— START Supplied information —
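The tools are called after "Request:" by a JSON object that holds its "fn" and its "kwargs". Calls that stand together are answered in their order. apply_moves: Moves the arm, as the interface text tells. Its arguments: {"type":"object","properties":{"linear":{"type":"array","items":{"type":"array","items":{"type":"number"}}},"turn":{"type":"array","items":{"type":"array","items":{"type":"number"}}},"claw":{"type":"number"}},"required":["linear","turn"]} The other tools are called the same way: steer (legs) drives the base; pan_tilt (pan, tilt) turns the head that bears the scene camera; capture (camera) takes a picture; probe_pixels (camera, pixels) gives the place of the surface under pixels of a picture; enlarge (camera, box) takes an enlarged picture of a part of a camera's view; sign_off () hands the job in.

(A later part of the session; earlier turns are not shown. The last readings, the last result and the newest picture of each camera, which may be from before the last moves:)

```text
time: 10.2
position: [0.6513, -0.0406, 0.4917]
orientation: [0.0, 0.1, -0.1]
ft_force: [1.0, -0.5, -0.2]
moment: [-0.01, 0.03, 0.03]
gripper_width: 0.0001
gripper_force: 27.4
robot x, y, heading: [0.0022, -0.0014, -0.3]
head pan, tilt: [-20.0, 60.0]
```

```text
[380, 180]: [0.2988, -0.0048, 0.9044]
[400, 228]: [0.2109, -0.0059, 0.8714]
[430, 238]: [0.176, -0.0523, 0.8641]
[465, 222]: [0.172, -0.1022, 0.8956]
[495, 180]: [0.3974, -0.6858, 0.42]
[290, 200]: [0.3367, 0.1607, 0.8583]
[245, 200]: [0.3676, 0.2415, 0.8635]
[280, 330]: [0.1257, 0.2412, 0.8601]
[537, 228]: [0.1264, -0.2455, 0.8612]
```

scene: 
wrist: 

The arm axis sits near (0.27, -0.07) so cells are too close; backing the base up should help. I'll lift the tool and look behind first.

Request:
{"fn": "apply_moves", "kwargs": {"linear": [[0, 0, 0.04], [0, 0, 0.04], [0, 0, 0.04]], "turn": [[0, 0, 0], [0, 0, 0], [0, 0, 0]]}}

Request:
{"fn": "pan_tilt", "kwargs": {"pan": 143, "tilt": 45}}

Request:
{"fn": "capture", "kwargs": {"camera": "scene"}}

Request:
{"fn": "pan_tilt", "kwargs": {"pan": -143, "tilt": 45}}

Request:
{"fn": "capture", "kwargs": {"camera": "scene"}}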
— END Supplied information —
_Work to do_
Restate the data above word for word, please.

_The reply_
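The tools are called after "Request:" by a JSON object that holds its "fn" and its "kwargs". Calls that stand together are answered in their order. apply_moves: Moves the arm, as the interface text tells. Its arguments: {"type":"object","properties":{"linear":{"type":"array","items":{"type":"array","items":{"type":"number"}}},"turn":{"type":"array","items":{"type":"array","items":{"type":"number"}}},"claw":{"type":"number"}},"required":["linear","turn"]} The other tools are called the same way: steer (legs) drives the base; pan_tilt (pan, tilt) turns the head that bears the scene camera; capture (camera) takes a picture; probe_pixels (camera, pixels) gives the place of the surface under pixels of a picture; enlarge (camera, box) takes an enlarged picture of a part of a camera's view; sign_off () hands the job in.

(A later part of the session; earlier turns are not shown. The last readings, the last result and the newest picture of each camera, which may be from before the last moves:)

```text
time: 10.2
position: [0.6513, -0.0406, 0.4917]
orientation: [0.0, 0.1, -0.1]
ft_force: [1.0, -0.5, -0.2]
moment: [-0.01, 0.03, 0.03]
gripper_width: 0.0001
gripper_force: 27.4
robot x, y, heading: [0.0022, -0.0014, -0.3]
head pan, tilt: [-20.0, 60.0]
```

```text
[380, 180]: [0.2988, -0.0048, 0.9044]
[400, 228]: [0.2109, -0.0059, 0.8714]
[430, 238]: [0.176, -0.0523, 0.8641]
[465, 222]: [0.172, -0.1022, 0.8956]
[495, 180]: [0.3974, -0.6858, 0.42]
[290, 200]: [0.3367, 0.1607, 0.8583]
[245, 200]: [0.3676, 0.2415, 0.8635]
[280, 330]: [0.1257, 0.2412, 0.8601]
[537, 228]: [0.1264, -0.2455, 0.8612]
```

scene: 
wrist: 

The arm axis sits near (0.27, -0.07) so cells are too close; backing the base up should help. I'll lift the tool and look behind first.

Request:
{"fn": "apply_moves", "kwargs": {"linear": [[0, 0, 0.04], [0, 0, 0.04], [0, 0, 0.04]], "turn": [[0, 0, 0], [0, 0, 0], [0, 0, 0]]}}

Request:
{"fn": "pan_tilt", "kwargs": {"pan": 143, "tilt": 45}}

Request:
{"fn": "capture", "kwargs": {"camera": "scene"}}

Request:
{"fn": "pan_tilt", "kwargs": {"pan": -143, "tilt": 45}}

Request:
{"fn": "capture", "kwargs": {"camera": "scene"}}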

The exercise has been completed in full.